— Begin Raw data —

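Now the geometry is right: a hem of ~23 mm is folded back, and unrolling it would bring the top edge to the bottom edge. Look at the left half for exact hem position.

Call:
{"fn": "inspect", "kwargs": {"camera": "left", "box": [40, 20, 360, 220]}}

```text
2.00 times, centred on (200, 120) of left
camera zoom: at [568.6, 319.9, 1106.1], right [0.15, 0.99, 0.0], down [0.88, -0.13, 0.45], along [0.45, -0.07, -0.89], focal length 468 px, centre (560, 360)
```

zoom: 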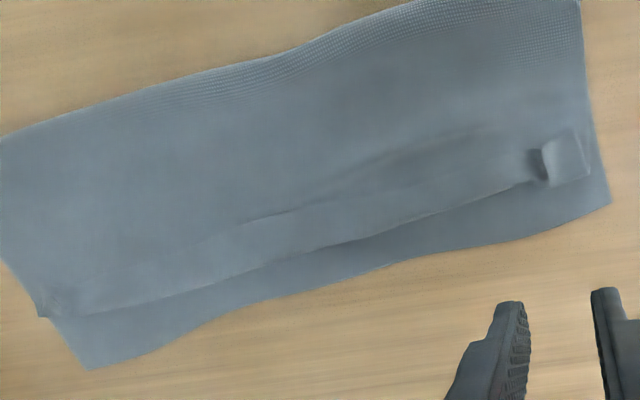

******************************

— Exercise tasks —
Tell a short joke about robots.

— End Raw data —
— Begin Selected text —

I’m trying to translate our subversion repository to git using subgit tool. I established subversion to git repositories successfully and it has been working normally some time, but changes from subversion stopped to appear in git after I rebooted by workstation. I ran subgit install once again and it works for now, but I think it’s not correct way. How can I set subgit so that it continues to work after reboot?
3 Answers
Indeed, SubGit runs a daemon to check for new SVN changes (once a minute by default). The daemon starts automatically if not started on every Git push, so if Git pushes to your repository occur often enough and you don't care much about having new SVN changes immediately, you can just do nothing and with the first Git push the daemon will start.

— End Selected text —

— Exercise tasks —
• a. Write out the selected text from "I’m trying to" to "daemon will start.", both included.
• b. Write the next part of the selected text, the one that starts with "I’m trying to".

— Answers to each task —
• a.
I’m trying to translate our subversion repository to git using subgit tool. I established subversion to git repositories successfully and it has been working normally some time, but changes from subversion stopped to appear in git after I rebooted by workstation. I ran subgit install once again and it works for now, but I think it’s not correct way. How can I set subgit so that it continues to work after reboot?
3 Answers
Indeed, SubGit runs a daemon to check for new SVN changes (once a minute by default). The daemon starts automatically if not started on every Git push, so if Git pushes to your repository occur often enough and you don't care much about having new SVN changes immediately, you can just do nothing and with the first Git push the daemon will start.

• b.
But if it's important for you to have Git repository up-to-date, you need to run
$ subgit fetch --async /path/to/git/repository
when the system starts. The command will start the daemon synchronizing the repository with SVN. Note that it's important to run all SubGit commands including this one on behalf of the same user (it should also be the owner of /path/to/git/repository ; usually, it's "git" if you're using GitLab or "www-data" if you're using Apache and git-http-backend ).
One of the approaches would be to create an init.d
script starting SubGit daemon with
$ su -u git subgit fetch --async /path/to/git/repository
and stopping it with:
$ su -u git subgit shutdown /path/to/git/repository
If your system is debian, you can use this init.d
script generator.
I'm one of SubGit developers.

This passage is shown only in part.